*Supplied text:*
____

Tell us about your move - are you buying, selling, or both?

Key takeaways:
- Early repayment charges are fees (typically 1-5% of your outstanding balance) for breaking your mortgage deal early.
- They usually only apply during your initial deal period (2-5 years), not for your entire mortgage term.
- You'll face ERCs when remortgaging, making large overpayments, or paying off your mortgage during the charge period.
- Most lenders allow 10% annual overpayments without penalty - time your remortgage to avoid charges entirely.
- Calculate whether long-term savings justify the upfront ERC cost before switching deals early.
Early repayment charges (ERC) can cost you thousands of pounds. They might apply to you if you’re getting a mortgage, looking to remortgage or pay off your mortgage. It's important to understand these potential charges and how to avoid them before making any decisions.
What is an early repayment charge?
An early repayment charge is a fee your mortgage lender charges if you remortgage or pay off all or part of your mortgage earlier than agreed. Think of it as a penalty for breaking the terms of your mortgage deal before the agreed period ends.
How are ERCs calculated
You’ll likely encounter ERCs during the initial period of a fixed-rate, tracker, or other mortgage deal – they typically apply in the first 2-5 years. The percentage may change as your mortgage goes on.
An early repayment charge is usually calculated as a percentage of your outstanding mortgage balance. Usually between 1% and 5% (depending on your mortgage deal), meaning it could cost you thousands.
Early repayment charge example
If you have a £200,000 mortgage with a 5% charge for the first year, your ERC would be £10,000. If this reduces in the second year to 4%, and assuming your ERC is based on the outstanding balance which is now £185,000 for example, your early repayment charge would be £7,400.
It's important to understand that ERCs aren't just about paying off your entire mortgage. They can also apply when you make overpayments above your lender's annual allowance (usually 10% of your outstanding balance), switch to a different mortgage product, or remortgage to a new lender during the charge period.
Why do lenders charge them?
Lenders use ERCs to protect themselves when offering competitive rates below their standard variable rate. They budget to earn a certain amount of interest during your deal period, and early repayment means they lose that expected profit.
ERCs help ensure customers don't just "rate hop" constantly, switching to new deals every few months when slightly better rates appear. This encourages longer-term relationships and allows lenders to offer genuinely competitive initial rates.
When do early repayment charges apply?
Types of mortgages
ERCs are common on most mortgage deals during their initial promotional periods (typically 2-5 years), regardless of whether they're fixed-rate, tracker, or discounted variable rate mortgages. Lenders use these charges to ensure you stick around for the competitive rate they've offered.

____

*What to work on:*
**1)** Write out the supplied text from "Lenders use ERCs" to "that expected profit.", both included.
**2)** Continue the supplied text that opens with "Tell us about".

____

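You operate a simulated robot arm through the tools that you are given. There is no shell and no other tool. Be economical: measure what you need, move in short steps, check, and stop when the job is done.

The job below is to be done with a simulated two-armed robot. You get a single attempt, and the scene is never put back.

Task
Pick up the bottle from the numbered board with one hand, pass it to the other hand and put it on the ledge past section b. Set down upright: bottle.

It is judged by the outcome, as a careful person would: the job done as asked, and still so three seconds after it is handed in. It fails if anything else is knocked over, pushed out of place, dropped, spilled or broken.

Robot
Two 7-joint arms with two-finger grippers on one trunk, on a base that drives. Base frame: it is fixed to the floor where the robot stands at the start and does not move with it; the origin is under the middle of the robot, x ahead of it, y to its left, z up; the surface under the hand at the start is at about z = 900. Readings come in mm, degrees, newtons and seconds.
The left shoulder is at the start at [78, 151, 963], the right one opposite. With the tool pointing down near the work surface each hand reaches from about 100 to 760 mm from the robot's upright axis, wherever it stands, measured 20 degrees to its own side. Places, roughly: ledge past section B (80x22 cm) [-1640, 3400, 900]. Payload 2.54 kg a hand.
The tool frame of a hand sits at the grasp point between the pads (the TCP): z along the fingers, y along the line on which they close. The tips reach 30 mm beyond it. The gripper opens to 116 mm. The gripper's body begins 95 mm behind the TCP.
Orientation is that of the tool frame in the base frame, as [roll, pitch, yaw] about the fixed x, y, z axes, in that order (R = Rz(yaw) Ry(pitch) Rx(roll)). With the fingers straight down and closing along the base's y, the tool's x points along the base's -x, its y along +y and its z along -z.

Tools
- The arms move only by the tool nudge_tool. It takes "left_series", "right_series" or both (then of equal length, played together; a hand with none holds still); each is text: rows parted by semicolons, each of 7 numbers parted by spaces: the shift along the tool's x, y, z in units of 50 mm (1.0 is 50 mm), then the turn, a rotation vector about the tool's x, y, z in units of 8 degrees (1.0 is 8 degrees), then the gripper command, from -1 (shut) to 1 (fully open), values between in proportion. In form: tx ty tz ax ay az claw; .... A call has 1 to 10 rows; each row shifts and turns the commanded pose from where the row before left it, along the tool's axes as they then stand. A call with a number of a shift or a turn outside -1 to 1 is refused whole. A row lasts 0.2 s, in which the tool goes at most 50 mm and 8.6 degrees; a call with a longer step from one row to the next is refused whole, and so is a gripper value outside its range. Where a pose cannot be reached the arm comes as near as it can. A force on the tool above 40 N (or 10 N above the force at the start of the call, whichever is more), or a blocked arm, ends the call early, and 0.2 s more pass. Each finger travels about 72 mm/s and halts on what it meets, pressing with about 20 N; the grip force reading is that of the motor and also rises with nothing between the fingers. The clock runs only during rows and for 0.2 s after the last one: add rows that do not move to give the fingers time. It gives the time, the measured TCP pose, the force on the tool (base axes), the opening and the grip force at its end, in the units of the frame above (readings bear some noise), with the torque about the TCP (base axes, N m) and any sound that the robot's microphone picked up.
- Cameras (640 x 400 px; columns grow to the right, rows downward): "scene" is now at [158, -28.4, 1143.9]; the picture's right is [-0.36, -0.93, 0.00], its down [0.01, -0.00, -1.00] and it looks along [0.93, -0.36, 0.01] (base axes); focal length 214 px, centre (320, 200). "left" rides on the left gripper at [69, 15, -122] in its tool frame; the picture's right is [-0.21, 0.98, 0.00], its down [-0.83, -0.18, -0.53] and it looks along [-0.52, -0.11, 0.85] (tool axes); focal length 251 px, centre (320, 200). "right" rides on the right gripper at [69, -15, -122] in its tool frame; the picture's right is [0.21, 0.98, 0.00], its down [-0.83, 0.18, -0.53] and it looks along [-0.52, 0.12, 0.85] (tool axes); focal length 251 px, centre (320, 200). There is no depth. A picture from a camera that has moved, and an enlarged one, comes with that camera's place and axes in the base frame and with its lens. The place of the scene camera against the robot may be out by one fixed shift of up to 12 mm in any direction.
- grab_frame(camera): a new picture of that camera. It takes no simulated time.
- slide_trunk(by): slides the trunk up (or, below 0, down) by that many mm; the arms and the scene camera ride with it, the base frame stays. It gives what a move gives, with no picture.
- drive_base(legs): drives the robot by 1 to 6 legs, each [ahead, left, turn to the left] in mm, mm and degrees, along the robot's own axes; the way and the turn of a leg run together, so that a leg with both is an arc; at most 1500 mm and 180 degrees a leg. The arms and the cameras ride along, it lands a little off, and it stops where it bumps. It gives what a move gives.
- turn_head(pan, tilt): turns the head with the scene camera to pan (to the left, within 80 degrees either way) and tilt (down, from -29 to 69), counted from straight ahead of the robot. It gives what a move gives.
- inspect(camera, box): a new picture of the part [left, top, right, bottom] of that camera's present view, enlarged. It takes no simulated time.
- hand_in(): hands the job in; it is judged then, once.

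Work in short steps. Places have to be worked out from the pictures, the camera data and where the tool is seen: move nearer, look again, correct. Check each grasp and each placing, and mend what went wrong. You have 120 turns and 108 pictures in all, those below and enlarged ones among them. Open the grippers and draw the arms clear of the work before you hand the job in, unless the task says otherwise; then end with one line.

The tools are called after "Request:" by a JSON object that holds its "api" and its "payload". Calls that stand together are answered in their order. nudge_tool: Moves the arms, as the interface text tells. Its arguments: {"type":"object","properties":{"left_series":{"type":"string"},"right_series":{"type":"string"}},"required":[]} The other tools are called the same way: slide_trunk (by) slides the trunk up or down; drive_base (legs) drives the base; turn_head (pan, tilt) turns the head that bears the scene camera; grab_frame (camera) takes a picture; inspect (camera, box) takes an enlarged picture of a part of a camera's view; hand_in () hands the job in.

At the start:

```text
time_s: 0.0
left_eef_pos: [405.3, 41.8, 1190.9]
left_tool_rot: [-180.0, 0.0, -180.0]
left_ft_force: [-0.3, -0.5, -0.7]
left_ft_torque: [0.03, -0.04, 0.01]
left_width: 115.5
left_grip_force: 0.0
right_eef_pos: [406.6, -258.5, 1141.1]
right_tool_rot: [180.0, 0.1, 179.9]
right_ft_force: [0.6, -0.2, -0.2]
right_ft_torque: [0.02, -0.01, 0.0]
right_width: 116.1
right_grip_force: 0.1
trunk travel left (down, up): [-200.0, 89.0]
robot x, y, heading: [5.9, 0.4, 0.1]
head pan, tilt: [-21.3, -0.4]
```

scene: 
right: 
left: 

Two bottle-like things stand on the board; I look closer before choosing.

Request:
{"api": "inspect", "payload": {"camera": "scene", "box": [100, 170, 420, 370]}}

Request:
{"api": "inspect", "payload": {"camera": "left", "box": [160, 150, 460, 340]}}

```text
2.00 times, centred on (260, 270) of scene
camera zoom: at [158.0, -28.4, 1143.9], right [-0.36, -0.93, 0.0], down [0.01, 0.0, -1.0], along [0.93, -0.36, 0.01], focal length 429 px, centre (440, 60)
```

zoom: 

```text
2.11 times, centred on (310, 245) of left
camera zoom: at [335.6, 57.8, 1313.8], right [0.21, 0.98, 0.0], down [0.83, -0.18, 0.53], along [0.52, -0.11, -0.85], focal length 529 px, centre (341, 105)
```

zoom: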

____

*Results in order:*
**1)**
Lenders use ERCs to protect themselves when offering competitive rates below their standard variable rate. They budget to earn a certain amount of interest during your deal period, and early repayment means they lose that expected profit.

**2)**
For example, if you have a 2-year fixed rate or a 2-year tracker mortgage, you'll likely face charges if you remortgage, make large overpayments, or pay off your mortgage during those first two years.
Standard variable rate (SVR) mortgages, on the other hand, typically don't have early repayment charges since these are your lender's default rate which is often higher and comes with no special terms attached.
Initial deal periods vs lifetime of mortgage
ERCs almost always apply only during your initial deal period – not for the entire mortgage term. Once your deal ends, the charges usually disappear, even if you have decades left to pay.
However, if you remortgage or switch to a new promotional deal, you'll typically face a new ERC period with your new rate.
Timing matters when remortgaging. If your deal ends in March, you can switch ERC -free from April. If you try to remortgage just one month early, and you could face thousands in charges.
Scenarios that trigger ERCs
You might face ERC charges in the following situations:
1. Remortgaging with a new lender
If you remortgage during your deal period, you’ll likely trigger an ERC fee. Even if you’re getting a much better rate elsewhere, you’ll need to factor in the cost of breaking your current deal.
2. Large overpayments
Making large overpayments beyond your annual allowance will trigger charges on the excess amount. Many lenders may allow you to overpay a certain percentage of your outstanding balance each year without penalty, but anything above this limit could get hit with the ERC.
3. Selling your home
If you’re selling your home and paying off the entire mortgage you may have to pay an ERC. This depends on the terms of your mortgage. Many mortgages can be ported, meaning if you move home, your existing mortgage can be moved to your new property.
But if you move during your initial period and go with a new lender, then you’ll be liable to pay the full ERC.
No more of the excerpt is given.